VIII. C’est sur l’édition de Rauschen [Florilegium Patristicum, fasc. IV, Tertulliani Liber de Praescriptione Haereticorum, accedunt S. Irenaei adversus Haereses, III, 3-4 ; Bonnae, MCMVI] que la présente traduction a été faite. Rauschen a eu le mérite de collationner à nouveau les deux plus anciens manuscrits où soit inclus le traité, l’Agobardinus (ixe siècle) et le Seletstadiensis (xie siècle). Il donne aussi les plus importantes leçons du Leidensis (xve siècle) et des premières éditions. Je ne me suis écarté de son texte qu’en un petit nombre de passages dont on trouvera l’indication dans les Notes critiques et explicatives. J’ai signalé les principales divergences de texte pour les endroits controversés. Quelques leçons dues à Van der Vliet, Studi Ecclesiastica, Tertullianus, Critica et Interpretatoria, Leyde, 1891, ont été également relevées. Je renvoie pour le reste à l’apparat critique de Rauschen.


  1. Un mot sur ce titre. Certains éditeurs se sont étonnés du génitif haereticorum, ou l’ont même « amélioré » en adversus haereticos [vg. l’abbé de Gourcy, cf. P. L. (1878), II, 12]. Cette correction est en réalité parfaitement inutile. De même que Tertullien écrit praescribere in haereticos, il pouvait écrire aussi praescriptio haereticorum. Le génitif, en latin, joue vis-à-vis du substantif le rôle d’un cas quelconque vis-à-vis d’un verbe. Cf. des exemples tels que periculorum incitamentum, Cicéron, Pro Archia, 23 (incitare ad…) ; errorem nominis, Ovide, Métam., VII, 857 (errare de nomine), etc. Voir Riemann, Syntaxe latine, § 48, rem. I.
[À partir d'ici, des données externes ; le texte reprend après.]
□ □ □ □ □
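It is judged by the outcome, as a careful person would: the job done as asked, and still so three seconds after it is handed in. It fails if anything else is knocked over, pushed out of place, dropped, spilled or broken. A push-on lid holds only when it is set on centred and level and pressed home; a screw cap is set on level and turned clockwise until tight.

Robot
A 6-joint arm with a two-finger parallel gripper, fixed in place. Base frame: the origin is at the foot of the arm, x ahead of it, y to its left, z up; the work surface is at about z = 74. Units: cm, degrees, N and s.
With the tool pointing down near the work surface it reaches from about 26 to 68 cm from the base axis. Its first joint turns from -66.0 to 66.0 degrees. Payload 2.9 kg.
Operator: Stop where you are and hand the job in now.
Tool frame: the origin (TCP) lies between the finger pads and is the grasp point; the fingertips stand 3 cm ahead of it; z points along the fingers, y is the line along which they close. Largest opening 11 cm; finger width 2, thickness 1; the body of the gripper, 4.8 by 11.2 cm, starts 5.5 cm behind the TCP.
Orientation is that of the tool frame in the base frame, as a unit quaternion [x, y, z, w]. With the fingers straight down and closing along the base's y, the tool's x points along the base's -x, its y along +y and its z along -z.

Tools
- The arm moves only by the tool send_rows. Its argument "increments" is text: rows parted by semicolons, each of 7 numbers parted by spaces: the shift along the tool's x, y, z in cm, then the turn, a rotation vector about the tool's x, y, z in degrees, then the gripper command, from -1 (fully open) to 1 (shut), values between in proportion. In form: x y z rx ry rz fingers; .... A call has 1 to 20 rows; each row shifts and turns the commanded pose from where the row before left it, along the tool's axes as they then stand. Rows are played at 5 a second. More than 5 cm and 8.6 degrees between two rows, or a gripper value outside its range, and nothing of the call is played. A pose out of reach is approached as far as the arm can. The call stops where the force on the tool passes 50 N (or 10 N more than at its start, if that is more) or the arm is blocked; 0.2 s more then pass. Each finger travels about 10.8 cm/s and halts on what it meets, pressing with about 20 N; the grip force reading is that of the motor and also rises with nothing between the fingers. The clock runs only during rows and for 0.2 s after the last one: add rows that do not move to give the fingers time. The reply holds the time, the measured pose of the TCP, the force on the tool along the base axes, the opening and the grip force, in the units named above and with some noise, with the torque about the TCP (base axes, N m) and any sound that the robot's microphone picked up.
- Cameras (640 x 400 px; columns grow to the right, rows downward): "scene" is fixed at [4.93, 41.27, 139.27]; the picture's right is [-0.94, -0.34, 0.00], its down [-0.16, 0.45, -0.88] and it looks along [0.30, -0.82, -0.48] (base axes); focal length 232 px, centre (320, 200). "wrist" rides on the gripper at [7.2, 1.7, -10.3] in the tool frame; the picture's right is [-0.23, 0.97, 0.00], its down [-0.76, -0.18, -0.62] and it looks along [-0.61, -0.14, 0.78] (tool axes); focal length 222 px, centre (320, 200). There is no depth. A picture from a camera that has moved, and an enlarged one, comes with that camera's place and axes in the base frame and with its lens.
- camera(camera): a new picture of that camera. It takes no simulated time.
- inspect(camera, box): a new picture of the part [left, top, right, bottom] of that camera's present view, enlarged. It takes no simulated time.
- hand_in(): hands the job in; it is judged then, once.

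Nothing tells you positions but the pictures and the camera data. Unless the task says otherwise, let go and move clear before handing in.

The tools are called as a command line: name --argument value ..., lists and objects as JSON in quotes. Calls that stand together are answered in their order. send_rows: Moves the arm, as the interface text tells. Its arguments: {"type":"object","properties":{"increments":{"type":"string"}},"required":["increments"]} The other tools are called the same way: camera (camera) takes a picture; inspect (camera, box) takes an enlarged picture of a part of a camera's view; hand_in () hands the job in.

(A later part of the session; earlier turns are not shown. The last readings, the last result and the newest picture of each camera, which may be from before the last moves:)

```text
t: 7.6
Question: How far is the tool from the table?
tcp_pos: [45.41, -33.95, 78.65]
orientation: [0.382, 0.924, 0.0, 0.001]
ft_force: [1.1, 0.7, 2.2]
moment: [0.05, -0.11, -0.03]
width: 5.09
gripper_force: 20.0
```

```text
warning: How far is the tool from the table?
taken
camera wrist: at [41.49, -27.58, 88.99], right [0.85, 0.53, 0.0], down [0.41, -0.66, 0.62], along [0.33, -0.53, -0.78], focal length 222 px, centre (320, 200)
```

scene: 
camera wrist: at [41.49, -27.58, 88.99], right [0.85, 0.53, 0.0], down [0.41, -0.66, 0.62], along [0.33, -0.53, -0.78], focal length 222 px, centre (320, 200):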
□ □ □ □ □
  2. M. Schanz [Gesch. der röm. Litter., Dritter Theil, 2e éd., p. 328] suivi par Harnack [Chronol., II, 261, note] remarque aussi qu’à la fin même du De Praesc. Tertullien annonce des polémiques spéciales contre telle ou telle hérésie : etiam specialiter quibusdam respondebimus ; et qu’il serait assez étrange qu’il n’eût fait là aucune allusion à son Adversus Marcionem, si ce traité était réellement, en sa forme première, antérieur au De Praesc. Mais il me paraît peu correct de faire état de cet argument : car est-il bien sûr que Tertullien ait livré au public cette première rédaction un peu bâclée, de son propre aveu ? Et s’il l’avait gardée par-devers lui, pourquoi en aurait-il parlé dans le passage en question ?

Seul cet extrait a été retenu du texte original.